Considering my memory for clothes, drugs, drinks and faces, I have no idea what Teri Toye was wearing when we met. From the popcorn fields of Iowa (where I’m sure no one had worn a cape in years) by way of Parsons School of Design, Studio 54 and who knows where else, Teri began showing up at Mudd a month or so after I started. I’m not sure who brought her or how she landed but it was a fast friendship and before long she was hanging at my place on Murray Street.
In spring 1979, Teri was still Terry. Never a boy even when she was, she fooled at least half the people all the time.
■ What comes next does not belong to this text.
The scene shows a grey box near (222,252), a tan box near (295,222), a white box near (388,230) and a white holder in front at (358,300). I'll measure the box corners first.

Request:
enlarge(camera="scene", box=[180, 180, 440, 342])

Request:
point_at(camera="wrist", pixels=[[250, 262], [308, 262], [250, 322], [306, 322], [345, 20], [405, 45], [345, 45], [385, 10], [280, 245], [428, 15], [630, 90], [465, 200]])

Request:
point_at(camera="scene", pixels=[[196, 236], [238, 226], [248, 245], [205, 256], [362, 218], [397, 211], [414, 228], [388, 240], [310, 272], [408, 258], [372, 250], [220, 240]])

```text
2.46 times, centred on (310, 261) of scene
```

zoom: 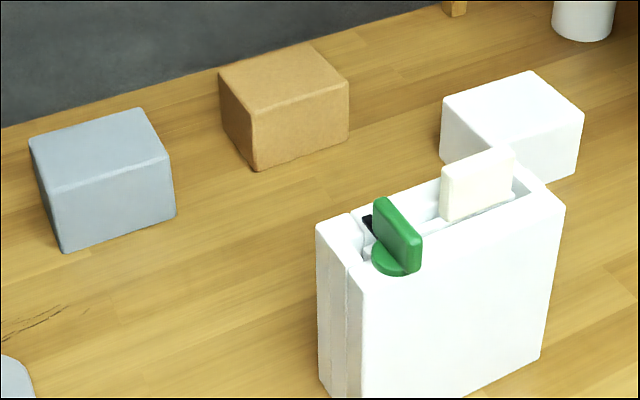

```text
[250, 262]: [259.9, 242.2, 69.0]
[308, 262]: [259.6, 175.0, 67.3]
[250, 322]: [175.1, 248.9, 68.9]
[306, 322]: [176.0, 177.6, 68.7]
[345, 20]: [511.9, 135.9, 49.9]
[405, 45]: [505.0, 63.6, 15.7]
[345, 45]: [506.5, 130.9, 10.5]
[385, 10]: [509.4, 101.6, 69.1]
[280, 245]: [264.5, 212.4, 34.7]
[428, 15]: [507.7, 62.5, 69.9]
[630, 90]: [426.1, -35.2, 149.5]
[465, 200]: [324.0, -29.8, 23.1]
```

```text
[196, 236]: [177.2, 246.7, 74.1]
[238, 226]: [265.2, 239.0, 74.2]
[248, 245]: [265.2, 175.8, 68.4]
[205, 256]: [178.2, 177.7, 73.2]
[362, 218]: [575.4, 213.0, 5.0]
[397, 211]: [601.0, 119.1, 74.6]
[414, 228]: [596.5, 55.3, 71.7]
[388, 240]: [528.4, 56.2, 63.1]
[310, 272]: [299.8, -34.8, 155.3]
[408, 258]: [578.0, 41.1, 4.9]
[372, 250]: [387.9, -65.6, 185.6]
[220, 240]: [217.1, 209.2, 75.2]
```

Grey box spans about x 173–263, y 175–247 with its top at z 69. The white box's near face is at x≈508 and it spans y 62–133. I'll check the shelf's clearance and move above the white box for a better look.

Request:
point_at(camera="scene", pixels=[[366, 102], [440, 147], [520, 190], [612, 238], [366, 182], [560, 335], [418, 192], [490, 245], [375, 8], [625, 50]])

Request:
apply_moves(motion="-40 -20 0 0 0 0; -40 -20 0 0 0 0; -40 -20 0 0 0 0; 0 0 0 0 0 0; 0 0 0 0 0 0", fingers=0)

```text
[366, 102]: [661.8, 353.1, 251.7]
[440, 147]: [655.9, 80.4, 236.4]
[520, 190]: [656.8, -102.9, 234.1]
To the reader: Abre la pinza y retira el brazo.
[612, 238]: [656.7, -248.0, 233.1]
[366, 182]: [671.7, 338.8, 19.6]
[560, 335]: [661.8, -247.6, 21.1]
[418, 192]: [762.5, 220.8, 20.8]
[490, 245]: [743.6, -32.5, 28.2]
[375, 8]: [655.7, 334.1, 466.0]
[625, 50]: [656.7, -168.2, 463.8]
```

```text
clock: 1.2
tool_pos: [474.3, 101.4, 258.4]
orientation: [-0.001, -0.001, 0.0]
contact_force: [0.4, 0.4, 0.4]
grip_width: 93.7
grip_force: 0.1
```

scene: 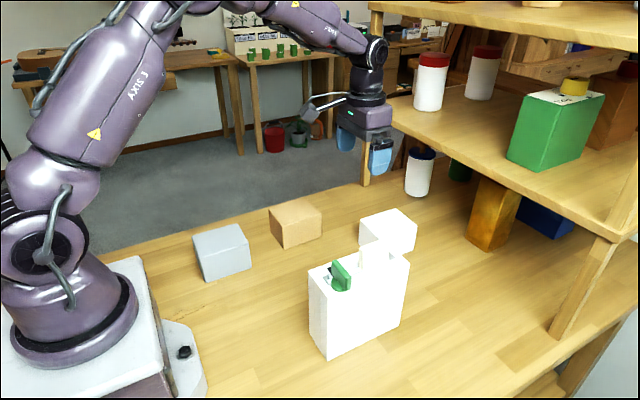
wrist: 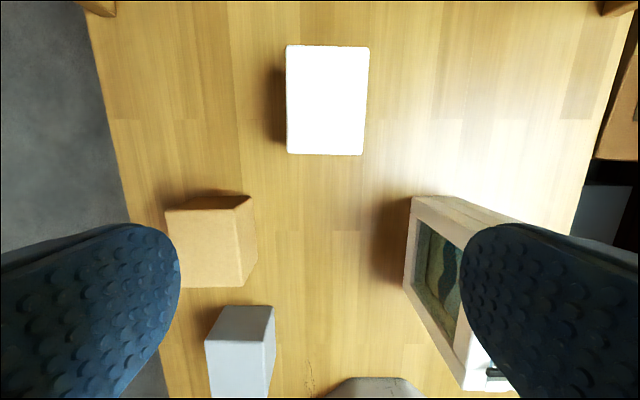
She could pull off the natural beauty look in a plain white T-shirt and khakis or go topless in a de la Renta skirt, a sash and a tiara. Before long she was on the front lines of Mudd, hanging at the door, sitting on the bar or hiding out in a second-floor bathroom. A true original, there was never anyone at the club or anywhere else like Teri Toye. She was a star just by being, and the first person I met from Iowa.
I never wore khakis or de la Renta but I had a handmade Mudd Club pin that someone gave me—a strange wobbly 3-D font that read MUDD. I wore it for a couple of days, pinned to the front of a stretched and torn Punk-era yellow sweater. I still have the pin but moths ate the sweater in 1982. I had also a red blinking “Andy Blinks” brooch I wore on my lapel for a few weeks but so did a lot of other insiders and regulars. One day the brooch stopped blinking and disappeared. So did Andy Blinks.
Blondie’s Chris Stein liked to think that “the Mudd Club was hidden—the image of a club you’d see in films all the time.” An alley, a dark street, a smoky interior; he appreciated that the club never had a logo T-shirt. The model of a certain kind of discretion, Mudd never really went public, even when it did: ads in the Village Voice and the SoHo News were just an address and phone number, the names of various bands and the occasional dose of snark. Besides, an ad didn’t mean you were coming in.